Critiques pour l'événement La Reine de Beauté de Leenane
2 oct. 2016
9/10
138
Ils nous ont fait plonger dans la crasse humaine, ils nous ont scotchés comme des mouches sur un papier gluant avant de nous délivrer complètement sonnés à la fin de la dernière scène.
Chapeau bas les comédiens. Gregori Baquet comme toujours excellent.
Ses trois compagnons de scène interprétant avec une totale authenticité leurs personnages.
Mention spéciale pour les deux comédiennes.
18 sept. 2016
9/10
70
Bingo ! Cette histoire, un genre de Tom à la Ferme pinterien, décrit une relation mère-fille invivable, constamment conflictuelle et surtout malsaine, qui se verra chamboulée par l’arrivée de Pat’, un voisin.

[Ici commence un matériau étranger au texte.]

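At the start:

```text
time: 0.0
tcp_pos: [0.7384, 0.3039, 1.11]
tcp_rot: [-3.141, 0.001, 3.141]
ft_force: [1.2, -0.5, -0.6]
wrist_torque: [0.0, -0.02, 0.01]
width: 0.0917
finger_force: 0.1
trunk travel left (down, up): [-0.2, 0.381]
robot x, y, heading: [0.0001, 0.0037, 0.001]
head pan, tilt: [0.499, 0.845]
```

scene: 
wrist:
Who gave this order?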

L’histoire est délicieusement délirante, les acteurs sont excellents, leurs compositions, exemplaires – Catherine Salviat est une mère-monstre, infâme, abjecte et grincheuse ; Sophie Parel une quadragénaire provocatrice qu’on imaginerait bien mâchant un chewing-gum la bouche ouverte ; Grégori Baquet a un visage qu’on ne lui connaissait pas, le regard vite et benêt, la voix monocorde et légèrement bougonne ; et Arnaud Dupont suit cet exemple en composant un demeuré fini, à la personnalité ambiguë.

A ne pas manquer !
14 sept. 2016
8,5/10
147
La pièce avait fait grande impression cet été dans le OFF du Festival d’Avignon. Voici que le texte de Martin Mcdonagh, mis en scène par Sophie Parel, s’installe au Lucernaire pour cette rentrée théâtrale. Première pièce de notre saison 16-17 et premier coup de cœur pour La reine de beauté de Leenane et son formidable quatuor d’acteurs qui nous entraîne dans une histoire sombre dont aucune issue ne semble possible. Gageons que cette reprise sera couronnée d’un succès fort mérité.

C’est à un huis-clos que nous assistons en pénétrant dans la maison qu’occupent Mag et sa fille Maureen à Leenane, un petit village reculé de l’Irlande. La vieille dame, au comportement digne de Tatie Danielle, se montre un véritable tyran envers sa progéniture, la quarantaine, vierge et célibataire, qui rêve d’amour et de liberté sans jamais parvenir à s’extirper des griffes de la figure maternelle, acariâtre et manipulatrice. L’affrontement est quotidien, jusqu’au jour où une chance se présente, sous les traits de Pat Dooley, un homme qui pourrait bien briser les chaînes de Maureen pour lui faire découvrir les bienfaits amoureux. Mais Mag n’entend pas libérer sa proie aussi facilement.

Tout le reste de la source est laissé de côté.